Cuando Fitz Roy deja el puerto de Devonport el 27 de diciembre de 1831, ya los engranajes han comenzado a moverse. Apenas dos meses después, en febrero de 1832, Manuel Moreno, ministro ar­gentino en Londres, comienza su desigual enfrentamiento con la política palmerstoniana. Con diez meses de anticipación prevé la toma de las Malvinas. Le escribe a Manuel García el 25 de febrero de ese año: “Reservado. Creo que mi deber es llamar toda la atención del señor minis­tro de Relaciones Exteriores hacia una disputa de la más seria trascenden­cia que se está silenciosamente preparando con mucha actividad y puede comprometer dentro de poco los derechos del país, su dignidad y sus destinos... Tal es la cuestión que se pretende suscitar acerca de la sobera­nía de las islas Malvinas…”. En esta presentación Moreno analiza en detalle tanto la gestión en Buenos Aires del agente Thwaites y la acción en Londres del “Morning Herald” como la creciente actividad en el Foreing Office en torno a las Malvinas y la política de dominio de los mares llevada a cabo por Inglaterra: después de enumerar las bases ya conseguidas por el imperio en todo el mundo (Gibraltar, Malta, Islas Jónicas, Bermudas, Trinidad, Santa Elena, Ascensión, etc.) dice: "En realidad pa­rece no faltar para eslabonar esta cadena de puntos marítimos alre­dedor del globo sino alguna parte cerca del cabo de Hornos que in­fluya en la navegación del Pacífico y mire hacia los establecimientos de Van Diemen y Swann River que existen desde 1803 y 1929". No estaba errado: el 20 de agosto de ese año el almirantazgo in­glés comunica al Foreign Office su decisión de tomar las Malvinas; el 28 de noviembre se entrega, en Río de Janeiro, la orden, al capi­tán Onslow quien, al mando de la Clío, la ejecutaría el 3 de enero de 1833.
La cita del general Guido sobre las intenciones de Inglaterra de hacerse “señora del Pacífico” está tomada de una carta que éste le enviara el 21 de enero de 1833 (esto es, diecinueve días después de la ocupación británica de las islas Malvinas) al general Enrique Martínez (1789-1870), a la sazón ministro de Guerra y Marina que, enfrentado con Rosas, le negó su apoyo para la Campaña al Desierto.
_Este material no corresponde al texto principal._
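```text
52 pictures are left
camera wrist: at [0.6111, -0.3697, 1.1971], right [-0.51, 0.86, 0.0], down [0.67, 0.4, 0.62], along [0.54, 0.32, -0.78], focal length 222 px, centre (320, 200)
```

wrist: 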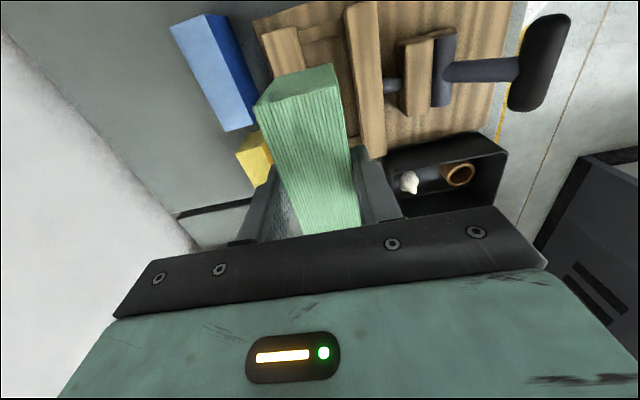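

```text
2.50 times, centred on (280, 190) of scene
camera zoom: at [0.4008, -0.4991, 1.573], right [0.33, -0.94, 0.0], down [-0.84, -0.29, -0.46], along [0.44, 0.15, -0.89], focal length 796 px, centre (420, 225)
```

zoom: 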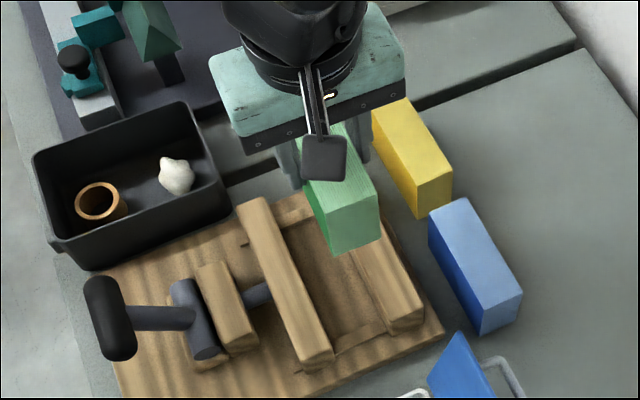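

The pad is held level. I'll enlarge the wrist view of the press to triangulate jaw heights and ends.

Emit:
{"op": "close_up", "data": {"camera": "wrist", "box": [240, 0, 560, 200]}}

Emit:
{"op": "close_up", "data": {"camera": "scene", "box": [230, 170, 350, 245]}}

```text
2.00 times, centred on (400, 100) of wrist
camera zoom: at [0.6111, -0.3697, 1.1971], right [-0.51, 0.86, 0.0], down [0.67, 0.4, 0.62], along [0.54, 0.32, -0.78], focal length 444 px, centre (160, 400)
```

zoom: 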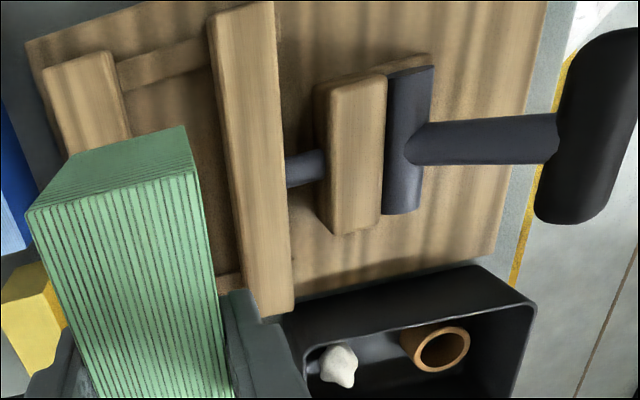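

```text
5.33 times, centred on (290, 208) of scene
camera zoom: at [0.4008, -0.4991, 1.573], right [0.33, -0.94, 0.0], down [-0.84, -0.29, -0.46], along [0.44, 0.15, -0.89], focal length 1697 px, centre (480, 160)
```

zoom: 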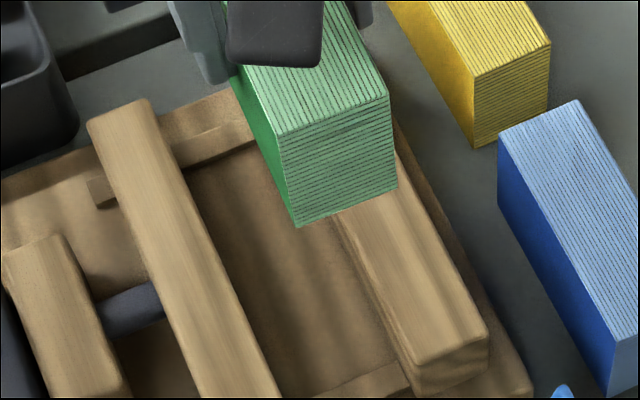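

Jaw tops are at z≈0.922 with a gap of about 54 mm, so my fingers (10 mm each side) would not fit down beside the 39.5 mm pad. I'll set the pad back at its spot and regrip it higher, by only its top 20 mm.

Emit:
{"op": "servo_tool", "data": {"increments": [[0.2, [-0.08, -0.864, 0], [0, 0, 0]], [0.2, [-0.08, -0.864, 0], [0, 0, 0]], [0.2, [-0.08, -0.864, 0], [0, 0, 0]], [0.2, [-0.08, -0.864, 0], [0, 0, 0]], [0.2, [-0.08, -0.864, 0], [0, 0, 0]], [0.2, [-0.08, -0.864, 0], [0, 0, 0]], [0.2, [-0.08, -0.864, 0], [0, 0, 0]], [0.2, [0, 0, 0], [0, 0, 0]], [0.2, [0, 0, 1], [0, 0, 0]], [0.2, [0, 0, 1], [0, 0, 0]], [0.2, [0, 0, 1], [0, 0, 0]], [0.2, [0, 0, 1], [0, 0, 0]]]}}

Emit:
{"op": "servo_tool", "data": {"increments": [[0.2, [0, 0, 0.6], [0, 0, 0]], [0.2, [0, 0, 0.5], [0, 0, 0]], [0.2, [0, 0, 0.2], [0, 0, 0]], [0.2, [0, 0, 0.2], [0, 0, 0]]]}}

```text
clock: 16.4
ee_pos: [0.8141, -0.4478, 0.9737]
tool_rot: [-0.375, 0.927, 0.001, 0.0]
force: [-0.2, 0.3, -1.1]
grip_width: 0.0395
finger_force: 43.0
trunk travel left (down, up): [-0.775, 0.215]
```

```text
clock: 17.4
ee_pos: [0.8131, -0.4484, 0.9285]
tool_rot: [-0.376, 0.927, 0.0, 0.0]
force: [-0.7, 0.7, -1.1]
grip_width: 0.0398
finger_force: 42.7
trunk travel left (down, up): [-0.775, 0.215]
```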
En ella, Guido le indicaba al ministro cuál debía ser a su juicio la actitud del país para con Inglaterra después de la toma de las Malvinas. Manuel José García (1784-1848), quien recibe la carta de Moreno, había sido el responsable de la firma del Tratado de Amistad, Comercio y Navegación con Gran Bretaña el 2 de febrero de 1825, un acuerdo mediante el cual se establecían ciertas ventajas para los comerciantes británicos en las Provincias Unidas y se le otorgaba al Imperio la condición de “nación más favorecida”, es decir, la extensión automática de beneficios ante cualquier otro acuerdo de comercio internacional. En este contexto -continúa Ford- sería ingenuo leer como puramente científicas las "Instrucciones" que el hidrógrafo del almirantazgo inglés, Beau­fort, escribe para Fitz Roy el 11 de noviembre de 1831. Ahí le in­dica: "Es necesario destacar nuestra ignorancia actual de las islas Falkland por frecuentemente que se las haya visitado. El tiempo exigido por un minucioso levantamiento de este grupo de islas no guardará proporción con su valor...". Que detrás de todo "minu­cioso levantamiento" hay un objetivo militar y comercial es algo bastante obvio (y si no lo fuera podría deducirse de algunos párrafos del propio Beaufort).


Francis Beaufort (1774-1857) fue el creador en 1805 de una escala para medir la intensidad del viento. La misma iba desde los 0 grados (viento calmo con velocidad inferior a un nudo y el mar como espejo) hasta los 12 grados (viento huracanado por encima de los 64 nudos y el mar cubierto de espuma que vuela y hace que la visibilidad sea casi nula). Si bien a lo largo de los años la escala sufrió modificaciones sus conceptos básicos permanecen hoy en día. Fue precisamente Beaufort quien recomendó a Darwin para participar en el viaje del Beagle tras aceptar la sugerencia de John Stevens Henslow (1796-1861), profesor de Botánica en Cambridge del futuro autor de “The descent of man” (El origen del hombre). En el “Memorandum” que le entregó a Fitz Roy antes de zarpar, figura el controvertido párrafo que menciona Aníbal Foard: "No es probable que con fines militares ni comerciales se necesita un examen más de­tallado de los dos extraños mares interiores de Otway y Skyrin...". "Ya se conoce el significado que tiene la tranquila y pacífica tarea de reconocer costas deshabitadas. Es el imprescindible punto de partida para cualquier empresa de ocupa­ción”, afirma a su vez Caillet Bois en su obra antes mencionada; y Diego Luis Molinari, en la suya, puntualiza: "Los exploradores como Fitz Roy levantaban mapas cuidadosos que marcaban las tierras y los mares que serían cruzados, más tarde, por los traficantes". Esto lleva a Ford a afirmar que algo más que una pura exploración científica era ésta, la de Fitz Roy, quien, cuando Onslow toma las Malvinas, estaba ahí nomás, explorando minuciosamente las costas de Tierra del Fuego, otra co­diciada zona geográfica como se desprende de los mismos textos de Fitz Roy y de sus experiencias "misioneras" con los indios fueguinos.